I would be happy to discus my "questionable ideas". I live in Athens and I actually tried to hire some of them for manual labor. Most of them had better shoes than me, were lazy as fuck, and all want to go to Germany.

To start a discussion, please post employment rates among migrants ;-)

2 comments

In Germany you receive welfare no matter of your work history. True, you need to sell your assets, like your house, but I think that's understandable. Your 65 year old retiree would receive ~410€/mo. + costs for an apartment (incl. heating etc). Again, I'm not at all saying that makes a decent living. Just that no one is really FORCED to work there.

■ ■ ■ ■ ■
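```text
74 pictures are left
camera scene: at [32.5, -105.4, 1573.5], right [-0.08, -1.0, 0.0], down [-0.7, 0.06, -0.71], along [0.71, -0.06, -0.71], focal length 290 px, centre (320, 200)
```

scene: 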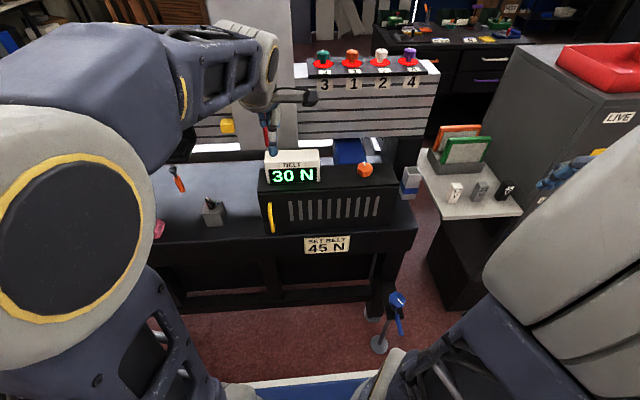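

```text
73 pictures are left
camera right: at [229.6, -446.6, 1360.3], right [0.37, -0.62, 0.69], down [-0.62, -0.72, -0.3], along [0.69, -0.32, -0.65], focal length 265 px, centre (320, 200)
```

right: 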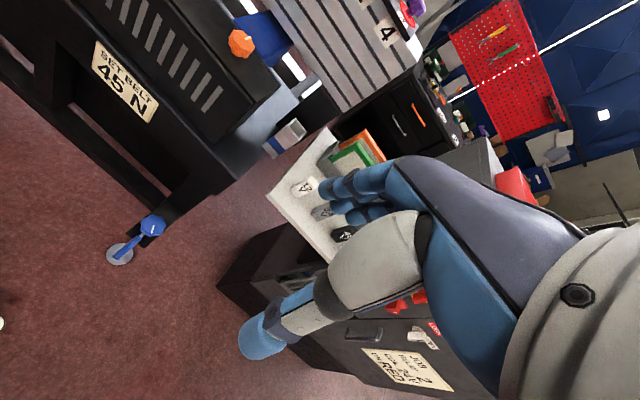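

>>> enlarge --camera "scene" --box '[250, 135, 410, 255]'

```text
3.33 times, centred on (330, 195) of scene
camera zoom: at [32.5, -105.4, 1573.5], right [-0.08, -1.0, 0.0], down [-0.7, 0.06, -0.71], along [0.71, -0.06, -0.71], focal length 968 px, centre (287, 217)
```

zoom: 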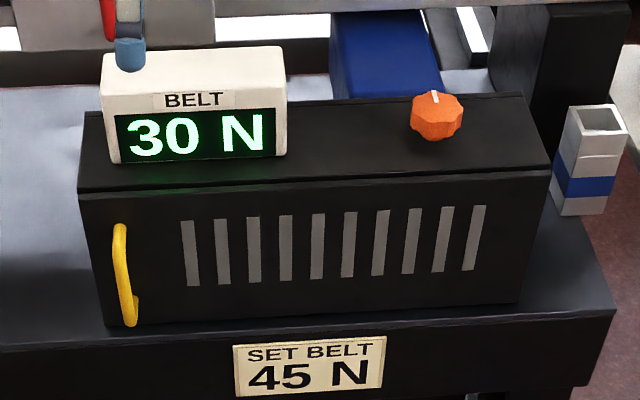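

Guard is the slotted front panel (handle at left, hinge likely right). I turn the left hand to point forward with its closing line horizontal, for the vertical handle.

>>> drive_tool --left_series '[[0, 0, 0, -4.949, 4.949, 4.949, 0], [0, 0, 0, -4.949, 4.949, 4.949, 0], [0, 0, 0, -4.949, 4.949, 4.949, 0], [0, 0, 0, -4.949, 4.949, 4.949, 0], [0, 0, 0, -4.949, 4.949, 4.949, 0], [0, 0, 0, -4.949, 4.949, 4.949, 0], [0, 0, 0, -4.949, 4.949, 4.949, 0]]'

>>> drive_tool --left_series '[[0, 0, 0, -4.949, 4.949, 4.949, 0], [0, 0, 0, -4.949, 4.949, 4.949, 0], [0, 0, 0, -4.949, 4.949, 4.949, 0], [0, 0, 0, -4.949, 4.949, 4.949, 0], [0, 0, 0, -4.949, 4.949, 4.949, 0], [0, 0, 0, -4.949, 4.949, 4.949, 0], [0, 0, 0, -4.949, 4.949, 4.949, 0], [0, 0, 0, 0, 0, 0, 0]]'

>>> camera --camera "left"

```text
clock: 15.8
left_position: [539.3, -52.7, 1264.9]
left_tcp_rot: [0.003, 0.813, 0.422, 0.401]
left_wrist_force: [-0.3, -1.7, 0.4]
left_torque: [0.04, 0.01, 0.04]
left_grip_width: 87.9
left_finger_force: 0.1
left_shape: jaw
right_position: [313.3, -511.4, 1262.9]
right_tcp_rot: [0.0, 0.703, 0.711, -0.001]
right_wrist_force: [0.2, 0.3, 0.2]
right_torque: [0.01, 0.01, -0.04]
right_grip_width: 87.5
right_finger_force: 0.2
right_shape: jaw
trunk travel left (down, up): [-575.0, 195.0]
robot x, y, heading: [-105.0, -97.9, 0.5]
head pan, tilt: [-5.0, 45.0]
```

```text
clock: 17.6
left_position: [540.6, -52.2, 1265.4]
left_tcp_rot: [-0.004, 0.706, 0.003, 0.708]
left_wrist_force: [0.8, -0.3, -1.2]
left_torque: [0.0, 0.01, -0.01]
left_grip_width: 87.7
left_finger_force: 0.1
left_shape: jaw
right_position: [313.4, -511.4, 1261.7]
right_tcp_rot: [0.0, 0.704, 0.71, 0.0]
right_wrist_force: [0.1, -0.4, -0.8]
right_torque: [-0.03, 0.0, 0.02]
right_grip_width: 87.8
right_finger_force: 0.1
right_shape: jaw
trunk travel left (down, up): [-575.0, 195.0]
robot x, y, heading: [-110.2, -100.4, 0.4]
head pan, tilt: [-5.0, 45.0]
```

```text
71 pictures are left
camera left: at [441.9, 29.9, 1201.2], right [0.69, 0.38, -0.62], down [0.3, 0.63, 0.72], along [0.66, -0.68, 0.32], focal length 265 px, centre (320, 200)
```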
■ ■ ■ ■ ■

Greece has a 25% unemployment rate. Therefore if you did not find anyone wanting to do your job, it must have been a really bad one. Or - my guess - you just didn't offered to pay a reasonable amount.

I don't know the exact employment rate among migrants, but I guess it makes no sense to discuss it here. I'm just sure that, if the unemployment rate amongst the migrants would be low, you were crying about the bad migrants taking over our jobs.

But I found workers, we employ mostly Albanians, some Greeks and one Pakistani who is here for 10 years. It is manual labor in warehouse. But I would expect more interest from "poor refugees who barely escaped the war".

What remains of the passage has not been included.